Alexander Stewart of Moulin
From darkness to light
Some very distinguished ministers of the Scottish church began their ministry in spiritual darkness. Alexander Henderson was one. Thomas Chalmers a second. A third was an older contemporary of Chalmers, Alexander Stewart, successively minister in Moulin, Dingwall, and Edinburgh. It is with Stewart’s story that our interest lies.
Alexander Stewart became parish minister of Moulin near Pitlochry, Perthshire, in 1786. He was twenty-two years old. He would later destroy all the sermons preached in the first years of his ministry, one small manuscript volume alone being spared. It dates from 1788 and was preserved ‘as a monument of his former ignorance’. An inscription, added in 1817, and translated by his son from the original Latin, reads as follows:
Youthful Trifles,
produced in the season of ignorance and darkness,
possessing nothing of the savour of the gospel,
abounding in errors,
fit only to be pitied, fit only to be destroyed;
to be pardoned solely by the clemency of a merciful God,
through the grace of his only-begotten Son.

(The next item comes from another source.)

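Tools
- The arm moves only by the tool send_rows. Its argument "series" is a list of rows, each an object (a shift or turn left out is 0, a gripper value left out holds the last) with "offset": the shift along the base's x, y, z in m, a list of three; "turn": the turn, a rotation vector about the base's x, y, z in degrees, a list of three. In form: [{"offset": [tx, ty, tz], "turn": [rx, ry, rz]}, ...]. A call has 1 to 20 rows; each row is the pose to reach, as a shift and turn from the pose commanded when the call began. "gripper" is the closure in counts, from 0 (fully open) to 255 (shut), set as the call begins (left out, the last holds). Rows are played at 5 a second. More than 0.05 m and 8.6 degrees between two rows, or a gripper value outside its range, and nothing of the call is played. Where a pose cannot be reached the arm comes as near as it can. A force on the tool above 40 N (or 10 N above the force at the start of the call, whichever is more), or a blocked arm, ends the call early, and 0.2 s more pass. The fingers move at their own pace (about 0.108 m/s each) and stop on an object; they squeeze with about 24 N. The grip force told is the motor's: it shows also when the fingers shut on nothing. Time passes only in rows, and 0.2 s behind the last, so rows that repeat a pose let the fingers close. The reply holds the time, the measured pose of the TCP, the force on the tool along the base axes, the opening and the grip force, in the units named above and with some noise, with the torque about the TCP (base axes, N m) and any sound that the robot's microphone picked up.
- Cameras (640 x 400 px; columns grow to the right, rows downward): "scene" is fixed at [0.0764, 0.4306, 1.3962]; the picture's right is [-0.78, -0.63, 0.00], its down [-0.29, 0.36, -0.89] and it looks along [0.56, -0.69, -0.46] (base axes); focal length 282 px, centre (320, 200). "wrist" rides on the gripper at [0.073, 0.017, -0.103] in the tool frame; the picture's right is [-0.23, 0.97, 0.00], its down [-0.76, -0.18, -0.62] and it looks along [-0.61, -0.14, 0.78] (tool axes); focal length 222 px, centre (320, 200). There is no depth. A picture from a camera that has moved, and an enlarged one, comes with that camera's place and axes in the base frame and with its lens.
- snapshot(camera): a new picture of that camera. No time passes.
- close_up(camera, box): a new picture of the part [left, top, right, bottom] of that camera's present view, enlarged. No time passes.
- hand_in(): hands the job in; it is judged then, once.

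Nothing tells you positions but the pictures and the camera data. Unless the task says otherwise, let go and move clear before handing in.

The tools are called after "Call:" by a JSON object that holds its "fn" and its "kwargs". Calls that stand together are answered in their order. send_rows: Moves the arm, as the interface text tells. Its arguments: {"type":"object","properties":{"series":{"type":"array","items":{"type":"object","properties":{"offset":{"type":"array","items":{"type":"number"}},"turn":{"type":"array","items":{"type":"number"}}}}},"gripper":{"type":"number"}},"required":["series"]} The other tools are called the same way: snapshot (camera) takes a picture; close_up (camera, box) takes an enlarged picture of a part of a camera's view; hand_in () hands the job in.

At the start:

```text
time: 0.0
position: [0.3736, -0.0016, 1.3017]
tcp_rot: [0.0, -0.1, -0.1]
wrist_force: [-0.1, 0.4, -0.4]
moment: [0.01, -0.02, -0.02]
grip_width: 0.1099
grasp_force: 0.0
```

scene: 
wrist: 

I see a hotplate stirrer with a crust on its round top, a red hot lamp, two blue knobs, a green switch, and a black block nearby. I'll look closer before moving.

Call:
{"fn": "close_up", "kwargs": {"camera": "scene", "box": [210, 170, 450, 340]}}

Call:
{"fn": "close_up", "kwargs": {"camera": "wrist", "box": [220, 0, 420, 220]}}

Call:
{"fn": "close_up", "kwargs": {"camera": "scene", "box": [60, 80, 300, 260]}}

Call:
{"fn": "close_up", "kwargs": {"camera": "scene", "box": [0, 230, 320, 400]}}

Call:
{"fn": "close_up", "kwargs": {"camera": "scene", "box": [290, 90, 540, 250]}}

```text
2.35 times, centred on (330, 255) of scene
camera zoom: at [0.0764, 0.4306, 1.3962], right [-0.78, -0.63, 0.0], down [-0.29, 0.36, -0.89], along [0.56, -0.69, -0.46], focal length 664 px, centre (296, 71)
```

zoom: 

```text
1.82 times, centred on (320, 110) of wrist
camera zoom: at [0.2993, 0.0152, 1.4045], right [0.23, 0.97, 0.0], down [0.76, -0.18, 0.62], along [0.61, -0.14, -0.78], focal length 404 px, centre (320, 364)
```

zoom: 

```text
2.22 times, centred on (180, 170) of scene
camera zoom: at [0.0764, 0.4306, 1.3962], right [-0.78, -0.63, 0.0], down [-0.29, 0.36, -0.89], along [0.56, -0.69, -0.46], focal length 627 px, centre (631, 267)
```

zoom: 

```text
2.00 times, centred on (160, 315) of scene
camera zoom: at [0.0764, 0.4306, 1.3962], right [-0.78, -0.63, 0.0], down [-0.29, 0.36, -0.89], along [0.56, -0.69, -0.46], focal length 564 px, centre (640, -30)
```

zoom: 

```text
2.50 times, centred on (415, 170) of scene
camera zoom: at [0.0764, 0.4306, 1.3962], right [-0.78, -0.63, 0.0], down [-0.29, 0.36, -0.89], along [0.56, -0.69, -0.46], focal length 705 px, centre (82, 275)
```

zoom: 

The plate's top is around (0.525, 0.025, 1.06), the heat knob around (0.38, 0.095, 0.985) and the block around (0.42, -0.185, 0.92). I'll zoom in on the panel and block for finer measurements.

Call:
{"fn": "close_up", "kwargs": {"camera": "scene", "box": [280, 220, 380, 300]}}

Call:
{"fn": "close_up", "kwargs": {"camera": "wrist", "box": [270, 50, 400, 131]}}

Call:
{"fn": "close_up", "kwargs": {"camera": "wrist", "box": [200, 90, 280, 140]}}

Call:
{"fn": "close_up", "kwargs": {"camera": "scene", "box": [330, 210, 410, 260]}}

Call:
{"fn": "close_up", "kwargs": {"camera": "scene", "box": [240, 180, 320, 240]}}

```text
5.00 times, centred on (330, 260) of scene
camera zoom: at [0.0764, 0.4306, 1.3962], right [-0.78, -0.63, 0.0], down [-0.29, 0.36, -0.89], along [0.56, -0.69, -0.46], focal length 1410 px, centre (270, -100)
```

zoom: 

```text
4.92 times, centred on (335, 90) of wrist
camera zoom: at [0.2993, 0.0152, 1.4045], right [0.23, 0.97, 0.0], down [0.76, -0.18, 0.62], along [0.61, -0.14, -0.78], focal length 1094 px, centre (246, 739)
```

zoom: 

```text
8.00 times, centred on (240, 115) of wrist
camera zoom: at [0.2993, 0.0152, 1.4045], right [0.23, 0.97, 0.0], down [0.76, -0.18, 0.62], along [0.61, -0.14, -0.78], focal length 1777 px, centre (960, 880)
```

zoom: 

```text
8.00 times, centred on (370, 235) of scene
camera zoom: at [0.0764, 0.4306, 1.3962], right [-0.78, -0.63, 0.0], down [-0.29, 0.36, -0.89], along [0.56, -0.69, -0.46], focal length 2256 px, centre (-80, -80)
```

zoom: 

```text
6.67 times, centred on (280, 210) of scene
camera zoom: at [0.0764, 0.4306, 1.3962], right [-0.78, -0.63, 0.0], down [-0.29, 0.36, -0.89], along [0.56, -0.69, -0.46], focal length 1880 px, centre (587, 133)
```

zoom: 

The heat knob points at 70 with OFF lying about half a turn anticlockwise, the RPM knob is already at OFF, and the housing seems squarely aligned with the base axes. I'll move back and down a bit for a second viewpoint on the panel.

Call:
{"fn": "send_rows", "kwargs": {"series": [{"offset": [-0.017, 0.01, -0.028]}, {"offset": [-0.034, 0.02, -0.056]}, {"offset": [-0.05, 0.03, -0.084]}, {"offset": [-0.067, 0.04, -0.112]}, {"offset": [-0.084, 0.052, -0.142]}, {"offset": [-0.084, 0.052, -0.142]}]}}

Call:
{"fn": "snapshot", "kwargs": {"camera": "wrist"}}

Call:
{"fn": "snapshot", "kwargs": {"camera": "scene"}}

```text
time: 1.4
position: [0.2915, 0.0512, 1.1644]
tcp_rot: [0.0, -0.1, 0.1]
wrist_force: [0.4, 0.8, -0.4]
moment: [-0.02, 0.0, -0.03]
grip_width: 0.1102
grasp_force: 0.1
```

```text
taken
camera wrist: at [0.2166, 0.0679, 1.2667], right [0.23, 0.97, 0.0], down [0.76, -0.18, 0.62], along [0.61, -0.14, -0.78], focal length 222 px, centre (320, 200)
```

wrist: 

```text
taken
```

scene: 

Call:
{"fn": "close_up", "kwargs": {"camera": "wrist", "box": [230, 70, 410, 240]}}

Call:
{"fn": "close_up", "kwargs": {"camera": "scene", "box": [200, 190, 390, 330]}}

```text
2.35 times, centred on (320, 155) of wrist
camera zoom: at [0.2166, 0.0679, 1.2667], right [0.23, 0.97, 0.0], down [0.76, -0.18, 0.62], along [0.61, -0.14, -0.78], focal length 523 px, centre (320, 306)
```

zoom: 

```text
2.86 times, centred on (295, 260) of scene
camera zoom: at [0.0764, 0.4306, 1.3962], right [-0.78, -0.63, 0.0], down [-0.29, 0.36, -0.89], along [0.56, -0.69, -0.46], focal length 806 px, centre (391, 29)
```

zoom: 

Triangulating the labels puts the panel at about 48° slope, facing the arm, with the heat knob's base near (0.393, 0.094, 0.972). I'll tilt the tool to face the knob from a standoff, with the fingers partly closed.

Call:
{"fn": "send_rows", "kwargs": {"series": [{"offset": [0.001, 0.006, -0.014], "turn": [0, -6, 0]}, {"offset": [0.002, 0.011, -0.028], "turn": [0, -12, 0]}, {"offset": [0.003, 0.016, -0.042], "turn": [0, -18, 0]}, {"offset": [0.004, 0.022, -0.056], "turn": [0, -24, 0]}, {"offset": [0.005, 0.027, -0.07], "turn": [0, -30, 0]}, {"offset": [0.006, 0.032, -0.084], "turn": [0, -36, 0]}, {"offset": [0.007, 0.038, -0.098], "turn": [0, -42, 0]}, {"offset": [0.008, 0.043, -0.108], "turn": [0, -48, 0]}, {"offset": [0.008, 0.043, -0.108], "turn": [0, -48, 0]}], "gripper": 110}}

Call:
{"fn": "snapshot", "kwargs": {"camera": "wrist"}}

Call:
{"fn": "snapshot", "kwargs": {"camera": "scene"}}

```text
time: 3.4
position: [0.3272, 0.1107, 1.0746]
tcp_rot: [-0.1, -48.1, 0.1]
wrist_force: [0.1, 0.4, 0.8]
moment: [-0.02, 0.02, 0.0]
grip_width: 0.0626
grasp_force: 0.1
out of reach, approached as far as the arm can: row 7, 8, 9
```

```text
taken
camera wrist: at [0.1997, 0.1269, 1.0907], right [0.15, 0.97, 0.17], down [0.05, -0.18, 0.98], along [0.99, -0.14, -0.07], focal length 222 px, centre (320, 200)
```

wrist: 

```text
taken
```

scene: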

Reflecting back on these early days Stewart says, ‘Although I was not a “despiser” of what was sacred, yet I felt nothing of the power of religion on my soul. I had no relish for its exercises, nor any enjoyment in the duties of my office, public or private.’ He admits, for example, to being ‘quite well pleased when a diet of catechising was ill attended’ for it meant that his work was sooner over. ‘I well remember’ he adds, ‘that I often hurried over that exercise with a good deal of impatience, that I might get home to join a dancing party, or read a sentimental novel.’
His ‘public addresses and prayers’ were, he acknowledges, ‘for the most part, cold and formal. They were little regarded by the hearers at the time, and as little recollected afterwards. I preached against particular vices, and inculcated particular virtues. But I had no notion of the necessity of a radical change of principle…that “except a man be born of water and of the Spirit, he cannot enter into the kingdom of God”…The people, however, were satisfied with what they heard, and neither they nor I looked farther.’ He traces the problem to its roots when he confesses, ‘I was in a great measure ignorant of the peculiar doctrines of Christianity, the corruption of the human will, the fullness and freeness of the redemption which is in Christ, justification by faith, and the necessity of the Holy Spirit’s agency on the human soul; and what I knew not myself I could not declare to others.’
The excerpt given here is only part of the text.